SESSION DE 1997-1998

1er JUILLET 1998


Proposition de loi modifiant les articles 488bis , b) , c) et d), du Code civil et l'article 623 du Code judiciaire


RAPPORT

FAIT AU NOM DE LA COMMISSION DE LA JUSTICE PAR M. BOURGEOIS


La commission de la Justice a examiné la proposition de loi qui fait l'objet du présent rapport au cours de sa réunion du 1er juillet 1998.

I. EXPOSÉ INTRODUCTIF DE L'AUTEUR DE LA PROPOSITION DE LOI

La proposition de loi en discussion vise à régler la situation qui se présente quand un malade mental pourvu d'un administrateur provisoire s'établit en dehors du canton du juge de paix qui a ordonné la mesure. À l'heure actuelle, la jurisprudence et la doctrine sont indécises sur le point de savoir dans quelle mesure ce juge de paix peut continuer à suivre le dossier ou peut le transmettre au juge de paix du canton où la personne protégée s'est établie de manière durable. La réglementation légale en vigueur a en tout cas mené à une impasse. D'une part, le juge de paix ne peut pas suivre le dossier du malade mental qu'il a envoyé dans un établissement psychiatrique d'un autre canton en raison du principe de territorialité (cf. les articles 10, 186 et 622 du Code judiciaire) et, d'autre part, il ne peut pas transmettre le dossier au juge de paix du canton où réside l'intéressé.

Pour sortir de cette impasse, la proposition dispose que le juge de paix qui a nommé l'administrateur reste compétent (article 2). Il pourra toutefois, lorsque l'intéressé s'établit dans un autre canton (1) de manière durable, décider d'office ou sur requête de transmettre le dossier au juge de paix du canton de la nouvelle résidence principale de l'intéressé (article 4).

Dans le prolongement de ce qui précède, elle prévoit en outre la possibilité, pour le juge de paix, de rendre visite à l'intéressé en dehors de son canton (article 5).

La proposition de loi fait donc preuve de bon sens. Ou bien le juge de paix qui a désigné l'administrateur provisoire reste compétent et il peut exercer le contrôle du dossier en dehors de son canton, ou bien il transmet le dossier au juge de paix du canton dans lequel la personne protégée s'est établie de manière durable.

II. DISCUSSION GÉNÉRALE

Un commissaire appuie pleinement cette proposition, parce que son article 5, notamment, résoudra de nombreux problèmes.

Il craint toutefois que l'article 4 ne soulève des difficultés, du fait qu'il utilise le terme « résidence principale », et non le terme « domicile ».

En outre, cette résidence principale doit avoir été établie « de manière durable dans un autre canton judiciaire ». Il va de soi que l'on vise par là l'établissement psychiatrique dans lequel séjourne la personne protégée. Mais quand ce séjour est-il durable ?

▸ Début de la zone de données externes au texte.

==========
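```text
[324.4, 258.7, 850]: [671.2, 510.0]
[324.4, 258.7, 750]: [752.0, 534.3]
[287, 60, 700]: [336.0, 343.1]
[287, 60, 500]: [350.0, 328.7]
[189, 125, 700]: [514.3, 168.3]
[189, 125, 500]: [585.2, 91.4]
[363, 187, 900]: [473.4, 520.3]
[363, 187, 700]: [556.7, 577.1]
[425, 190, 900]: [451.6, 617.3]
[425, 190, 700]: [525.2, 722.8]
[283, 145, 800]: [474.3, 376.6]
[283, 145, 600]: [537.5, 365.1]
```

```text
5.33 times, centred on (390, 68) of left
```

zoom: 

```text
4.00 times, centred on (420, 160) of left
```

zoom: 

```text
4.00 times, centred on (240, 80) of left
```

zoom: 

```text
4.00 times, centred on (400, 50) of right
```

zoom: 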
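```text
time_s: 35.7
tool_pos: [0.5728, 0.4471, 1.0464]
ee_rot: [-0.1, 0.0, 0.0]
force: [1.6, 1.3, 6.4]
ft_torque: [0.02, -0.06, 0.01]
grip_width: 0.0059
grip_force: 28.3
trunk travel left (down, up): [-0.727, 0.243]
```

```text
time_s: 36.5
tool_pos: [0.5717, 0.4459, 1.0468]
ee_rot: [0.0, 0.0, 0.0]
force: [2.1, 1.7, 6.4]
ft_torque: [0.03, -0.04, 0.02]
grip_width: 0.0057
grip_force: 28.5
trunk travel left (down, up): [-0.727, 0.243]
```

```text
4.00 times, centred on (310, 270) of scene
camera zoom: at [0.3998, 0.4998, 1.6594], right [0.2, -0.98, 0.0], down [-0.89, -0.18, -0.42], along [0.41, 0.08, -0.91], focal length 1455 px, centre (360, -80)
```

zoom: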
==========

L'auteur de la proposition précise qu'il y a à cet égard séjour durable lorsque le juge de paix estime nécessaire le maintien du malade mental dans un établissement psychiatrique au terme de la période d'observation de quarante jours maximum (cf. les articles 11 et 13 de la loi du 26 juin 1990 relative à la protection de la personne des malades mentaux).

À la question de savoir quels sont les recours contre l'ordonnance du juge de paix transmettant le dossier au juge de paix du canton de la nouvelle résidence principale, l'intervenant répond que le droit commun est applicable.

Le juge de paix du canton auquel le dossier est transmis ne peut pas, dans l'intérêt du malade mental, se déclarer incompétent.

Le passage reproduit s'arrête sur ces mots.